Nearly two decades later, their company, Cimarron Trailers, with tens of millions of dollars in sales, employed more than 130 people in Chickasha, Okla., and their trailers were sold at 30 dealerships across the country.

And they wanted to retire.

But as the couple contemplated a sale, they faced a conundrum: They had offers from dealers and competitors to buy their business; they also had an offer from a private-equity firm for a price so high they were shocked. But none of those offers guaranteed that Cimarron would continue as a business with its 130 employees working in its community.

"We thought, this has got to go on," Lynn Terry said. "We're one of the bigger employers here in Chickasha."

So the Terrys went with a less lucrative option a couple of years ago — selling their company to their employees so it would stay in Chickasha and the couple could afford to retire there.

"Was it easy? No," Lynn Terry said. "But it was the best for the future of Cimarron going forward."

Employee-owned companies are still a small segment of the U.S. corporate landscape.

But for families that own businesses and are wondering about their next step, selling to employees is an opportunity that analysts said owners should consider. It keeps the company intact, it has tax benefits for the company and the owners, and it allows the owners to sell without worrying that the business might be gutted and sold off in parts.

Yet it does have downsides. It's a complicated structure, which comes under the regulatory scrutiny of the Labor Department, because employee ownership stakes are held in their retirement plan until they leave the company.

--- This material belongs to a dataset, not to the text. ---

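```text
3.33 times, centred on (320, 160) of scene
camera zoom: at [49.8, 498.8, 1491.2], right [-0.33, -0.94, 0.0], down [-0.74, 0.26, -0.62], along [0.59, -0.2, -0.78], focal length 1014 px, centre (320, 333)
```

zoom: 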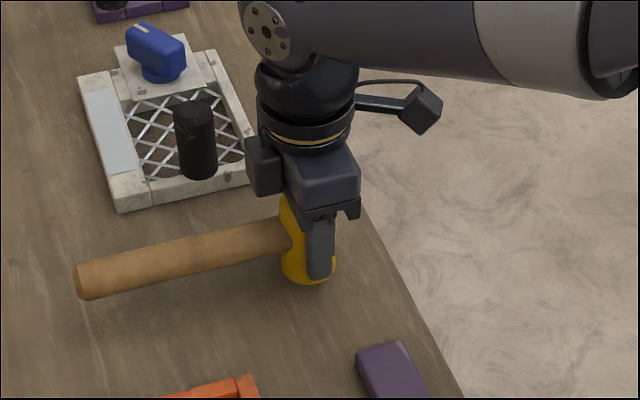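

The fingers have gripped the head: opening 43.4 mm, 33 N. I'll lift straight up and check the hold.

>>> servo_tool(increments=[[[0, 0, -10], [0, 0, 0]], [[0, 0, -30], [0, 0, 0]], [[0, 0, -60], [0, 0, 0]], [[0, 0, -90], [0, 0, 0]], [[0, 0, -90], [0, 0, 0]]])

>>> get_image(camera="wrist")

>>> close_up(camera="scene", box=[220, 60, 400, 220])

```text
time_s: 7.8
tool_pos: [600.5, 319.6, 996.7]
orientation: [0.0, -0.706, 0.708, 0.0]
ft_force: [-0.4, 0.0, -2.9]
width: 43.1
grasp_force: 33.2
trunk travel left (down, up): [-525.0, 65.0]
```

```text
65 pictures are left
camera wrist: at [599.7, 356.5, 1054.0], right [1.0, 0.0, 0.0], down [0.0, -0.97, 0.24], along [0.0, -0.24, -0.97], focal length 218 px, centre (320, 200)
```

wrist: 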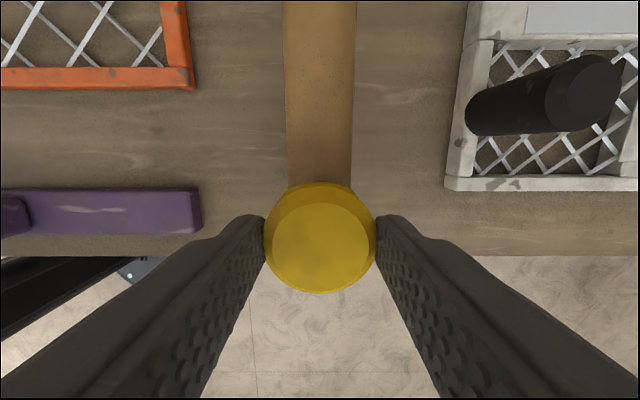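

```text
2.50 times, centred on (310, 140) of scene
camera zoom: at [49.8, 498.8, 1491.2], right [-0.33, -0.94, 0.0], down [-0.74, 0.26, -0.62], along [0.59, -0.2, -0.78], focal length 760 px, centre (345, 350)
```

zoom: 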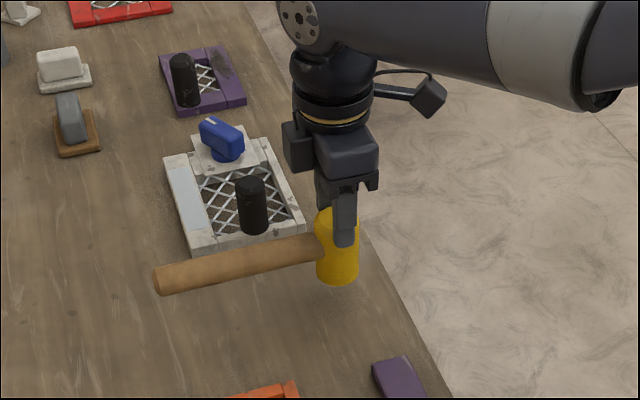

But it's a structure, given its tax benefits, that could increase in popularity if federal tax rates begin to rise, said Jere Doyle, family wealth strategist and senior vice president at Bank of New York Mellon, a wealth-management firm.

When a family sells a company to a competitor or an investment fund, members run the risk that the identity of their company will die with the sale. It may become a division of someone else's company, or worse, it may be combined with something else and sold off, never to exist again.

An employee stock ownership plan, or ESOP, allows the company to continue in its own right, guided by the employees who are the new owners.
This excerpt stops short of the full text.